Stocks continued to head higher to open the second half of the year.
The Dow Jones Industrial Average was the best performing major U.S. index, climbing 2.3%, its best weekly gain since the first week of June. The S&P 500 gained 1.5% for the second week in a row while NASDAQ rose 1.8% after gaining 2.4% the prior week. Investors are anticipating a strong earnings season, which began Friday when JPMorgan Chase and Citigroup beat earnings and revenue estimates although beleaguered Wells Fargo failed to hit forecasts. Small cap indexes closed narrowly mixed, with the S&P MidCap 400 rising 0.4% on the week while the SmallCap 600 fell by the same percentage.
Asian stocks rebounded strongly, with both Japanese and mainland Chinese stocks jumping by more than 3%. The Nikkei 225 rose 3.7%, its first gain in four weeks, after rising nearly 2% on Friday.
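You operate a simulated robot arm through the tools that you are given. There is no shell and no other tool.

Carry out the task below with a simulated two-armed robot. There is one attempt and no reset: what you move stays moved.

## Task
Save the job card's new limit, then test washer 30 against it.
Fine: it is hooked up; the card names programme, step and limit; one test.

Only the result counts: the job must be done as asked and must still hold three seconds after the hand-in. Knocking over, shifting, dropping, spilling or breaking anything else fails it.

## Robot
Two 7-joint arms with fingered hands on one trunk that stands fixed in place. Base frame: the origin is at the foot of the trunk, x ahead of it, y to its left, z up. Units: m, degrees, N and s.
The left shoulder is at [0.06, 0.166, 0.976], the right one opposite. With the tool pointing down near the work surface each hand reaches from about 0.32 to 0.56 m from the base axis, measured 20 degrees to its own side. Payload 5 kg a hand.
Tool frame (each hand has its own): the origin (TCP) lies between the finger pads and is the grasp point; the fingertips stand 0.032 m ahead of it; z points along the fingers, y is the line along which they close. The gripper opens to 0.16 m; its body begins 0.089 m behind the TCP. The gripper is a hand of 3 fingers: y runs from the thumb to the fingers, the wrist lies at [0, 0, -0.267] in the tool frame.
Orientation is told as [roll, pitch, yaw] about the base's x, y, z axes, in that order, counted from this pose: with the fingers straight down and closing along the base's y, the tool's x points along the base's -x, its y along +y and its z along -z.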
The Shanghai composite gained 3.1%, its first increase following seven straight weekly losses. Hong Kong stocks rose 0.7%, their first increase in five weeks. In Europe, the Stoxx Europe 600 rose 0.7%, its second straight weekly gain. In the U.S. Treasury bond market, yield spreads continued to narrow, as yields at the short end rose about three basis points while long-term yields were largely unchanged. The benchmark 10-year note closed at 2.83%, up one bp. Oil prices fell by more than 4%, with benchmark U.S. crude ending Friday at about $70.50 a barrel.
Last week’s thin slate of U.S. economic reports was mostly focused on inflation, which is on the rise, which will likely confirm the Federal Reserve’s inclination to keep raising interest rates. The headline consumer price index for June rose a modest 0.1% compared to the prior month but 2.9% compared to a year earlier, the biggest annual leap in more than six years. The core rate, which excludes food and energy prices, rose 0.2% for the month and 2.3% year-on-year. The producer price index increased 0.3% for the month and 3.4% for the year, the biggest YOY spike since November 2011; the core rate was also up 0.3% for June and 2.8% YOY. Elsewhere, consumer credit outstanding jumped $24.6 billion in May, led by a nearly $10 billion increase in revolving credit, the biggest monthly increase since last November. The report follows recent reports of relatively sluggish consumer spending and consumer confidence, which continued in July, as the University of Michigan’s first reading of consumer sentiment for the month came in at 97.1, down more than a point from the end of June.
Reports/dates/facts/links worth paying attention to over the next week:
1. July 16: Retail sales for June; Empire State manufacturing survey for July.
2. July 17: Industrial production for June; National Association of Home Builders housing market index for July; Federal Reserve Chair Jerome Powell delivers his semiannual monetary policy testimony before the Senate Banking Committee.
3. July 18: Housing starts for June; Powell testifies before the House Financial Services Committee; Fed Beige Book.
4. July 19: Weekly unemployment claims; leading economic indicators for June; Philadelphia Fed business outlook survey for July.